>> start Provided material

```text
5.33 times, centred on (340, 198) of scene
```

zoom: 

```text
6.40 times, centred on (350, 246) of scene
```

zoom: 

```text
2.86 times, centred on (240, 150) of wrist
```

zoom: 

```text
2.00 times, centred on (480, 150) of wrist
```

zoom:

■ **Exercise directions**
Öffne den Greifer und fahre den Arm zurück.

>> end Provided material

■ **Exercise directions**
Among the lines above, determine how many hold the word "scene"; report the figure alone.

■ **Exercise solution**
2